Séminaire de rentrée 2024 de L’ESPER

L’ESPER a fait sa rentrée, le mardi 24 septembre 2024, à Paris et en visio. A cette occasion, nous avons questionné l’utilité sociale de notre projet associatif, en nous focalisant sur les résultats de l’étude d’impact 2023-2024 de « Mon ESS à l’École » et les enjeux de l’éducation à l’économie sociale et solidaire.

L’ESPER, un projet associatif et utile socialement ?

Bertrand Souquet a rappelé l’intérêt de « Mon Entreprise Sociale et Solidaire à l’École », qui incarne les valeurs de la République, participe à l’émancipation des futur·es citoyen·nes et les aide à exercer leurs propres choix. En effet, le projet de L’ESPER est un projet d’éducation à l’économie sociale et solidaire qui favorise le dialogue et la coopération, afin de former des esprits éclairés.

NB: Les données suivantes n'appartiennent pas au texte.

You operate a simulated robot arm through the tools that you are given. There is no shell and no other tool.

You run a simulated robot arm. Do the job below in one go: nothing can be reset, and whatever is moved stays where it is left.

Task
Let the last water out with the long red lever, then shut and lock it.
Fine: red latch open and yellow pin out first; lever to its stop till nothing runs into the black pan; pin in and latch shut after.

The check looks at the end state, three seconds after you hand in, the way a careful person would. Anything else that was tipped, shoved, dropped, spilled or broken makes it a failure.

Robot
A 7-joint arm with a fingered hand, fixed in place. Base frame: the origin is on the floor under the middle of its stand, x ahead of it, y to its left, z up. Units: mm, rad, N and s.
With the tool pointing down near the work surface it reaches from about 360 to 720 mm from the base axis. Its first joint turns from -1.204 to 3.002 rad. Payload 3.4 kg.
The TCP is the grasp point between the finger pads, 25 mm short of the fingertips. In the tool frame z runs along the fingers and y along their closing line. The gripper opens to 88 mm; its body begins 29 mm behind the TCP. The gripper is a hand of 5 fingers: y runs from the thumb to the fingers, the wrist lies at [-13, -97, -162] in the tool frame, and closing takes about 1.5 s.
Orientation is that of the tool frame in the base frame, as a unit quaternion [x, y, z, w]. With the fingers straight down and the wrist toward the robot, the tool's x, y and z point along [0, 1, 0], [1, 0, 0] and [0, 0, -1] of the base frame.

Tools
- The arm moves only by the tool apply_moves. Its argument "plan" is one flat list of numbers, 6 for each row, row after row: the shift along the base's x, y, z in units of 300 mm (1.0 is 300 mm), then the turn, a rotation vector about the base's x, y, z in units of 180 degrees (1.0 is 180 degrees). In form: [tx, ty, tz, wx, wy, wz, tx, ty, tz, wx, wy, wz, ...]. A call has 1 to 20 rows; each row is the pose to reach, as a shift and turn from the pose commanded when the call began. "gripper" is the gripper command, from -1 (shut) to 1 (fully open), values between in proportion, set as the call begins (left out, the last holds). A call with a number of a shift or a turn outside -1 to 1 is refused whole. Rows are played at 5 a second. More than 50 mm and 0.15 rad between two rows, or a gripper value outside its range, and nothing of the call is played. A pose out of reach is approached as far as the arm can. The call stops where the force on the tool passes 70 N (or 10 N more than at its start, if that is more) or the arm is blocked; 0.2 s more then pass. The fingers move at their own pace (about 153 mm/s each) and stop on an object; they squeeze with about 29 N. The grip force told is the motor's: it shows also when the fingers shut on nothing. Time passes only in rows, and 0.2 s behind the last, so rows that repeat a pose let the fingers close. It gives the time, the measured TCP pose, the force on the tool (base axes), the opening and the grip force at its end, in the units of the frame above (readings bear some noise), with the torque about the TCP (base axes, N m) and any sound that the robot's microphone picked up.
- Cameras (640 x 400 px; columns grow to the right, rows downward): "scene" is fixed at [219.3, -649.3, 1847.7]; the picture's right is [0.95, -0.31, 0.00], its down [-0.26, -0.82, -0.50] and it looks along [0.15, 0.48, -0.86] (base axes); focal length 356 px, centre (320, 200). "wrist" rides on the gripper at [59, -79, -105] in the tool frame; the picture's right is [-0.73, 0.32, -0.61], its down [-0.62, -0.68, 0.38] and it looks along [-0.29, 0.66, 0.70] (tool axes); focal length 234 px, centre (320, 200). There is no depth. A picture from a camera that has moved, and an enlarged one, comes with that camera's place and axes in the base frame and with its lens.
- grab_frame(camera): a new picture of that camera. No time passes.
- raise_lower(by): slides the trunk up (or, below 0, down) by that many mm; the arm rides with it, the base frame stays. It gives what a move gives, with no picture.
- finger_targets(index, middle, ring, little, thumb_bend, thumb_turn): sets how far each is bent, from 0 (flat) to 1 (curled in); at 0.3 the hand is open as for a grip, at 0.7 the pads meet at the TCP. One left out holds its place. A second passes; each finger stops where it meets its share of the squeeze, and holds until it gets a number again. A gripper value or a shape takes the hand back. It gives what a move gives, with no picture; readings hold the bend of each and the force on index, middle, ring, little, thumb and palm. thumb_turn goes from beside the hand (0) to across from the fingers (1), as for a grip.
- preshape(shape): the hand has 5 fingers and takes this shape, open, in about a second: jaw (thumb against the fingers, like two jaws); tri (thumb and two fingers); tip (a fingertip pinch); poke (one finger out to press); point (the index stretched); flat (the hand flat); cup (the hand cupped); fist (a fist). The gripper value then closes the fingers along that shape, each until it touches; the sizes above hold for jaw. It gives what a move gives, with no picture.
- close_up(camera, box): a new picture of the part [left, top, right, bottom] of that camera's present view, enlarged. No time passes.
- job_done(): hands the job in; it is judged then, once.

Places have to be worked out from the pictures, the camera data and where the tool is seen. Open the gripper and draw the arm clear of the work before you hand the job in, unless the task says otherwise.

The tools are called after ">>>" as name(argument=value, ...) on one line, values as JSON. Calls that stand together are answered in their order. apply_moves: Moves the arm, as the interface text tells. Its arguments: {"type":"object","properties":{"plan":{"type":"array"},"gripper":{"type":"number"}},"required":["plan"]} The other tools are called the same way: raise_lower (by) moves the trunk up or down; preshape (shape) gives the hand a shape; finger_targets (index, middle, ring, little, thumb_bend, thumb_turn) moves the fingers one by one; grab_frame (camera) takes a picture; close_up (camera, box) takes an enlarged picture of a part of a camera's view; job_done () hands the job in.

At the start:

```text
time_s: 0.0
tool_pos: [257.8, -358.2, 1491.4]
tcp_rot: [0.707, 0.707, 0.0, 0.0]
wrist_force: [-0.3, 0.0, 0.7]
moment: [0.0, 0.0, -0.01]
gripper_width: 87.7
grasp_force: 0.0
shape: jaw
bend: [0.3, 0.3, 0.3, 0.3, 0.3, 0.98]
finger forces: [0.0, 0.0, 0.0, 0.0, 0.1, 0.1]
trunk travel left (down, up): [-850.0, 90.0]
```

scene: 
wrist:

« Tou·tes ensemble, agissons ! Pour que la société soit meilleure et plus juste, et faisons vivre la démocratie à l’École, alors qu’on a tant de mal à l’exercer dans notre société. » – Bertrand Souquet

Lucile Marsault, coordinatrice des programmes à L’ESPER, a poursuivi en expliquant la méthodologie de l’étude d’impact, menée depuis 2019 pour comprendre les effets induits pour les élèves et équipes éducatives d’une participation à « Mon ESS à l’École ». Pour rappel, à travers « Mon ESS à l’École », les élèves mènent un projet collectif d’utilité sociale en s’organisant de manière démocratique et coopérative.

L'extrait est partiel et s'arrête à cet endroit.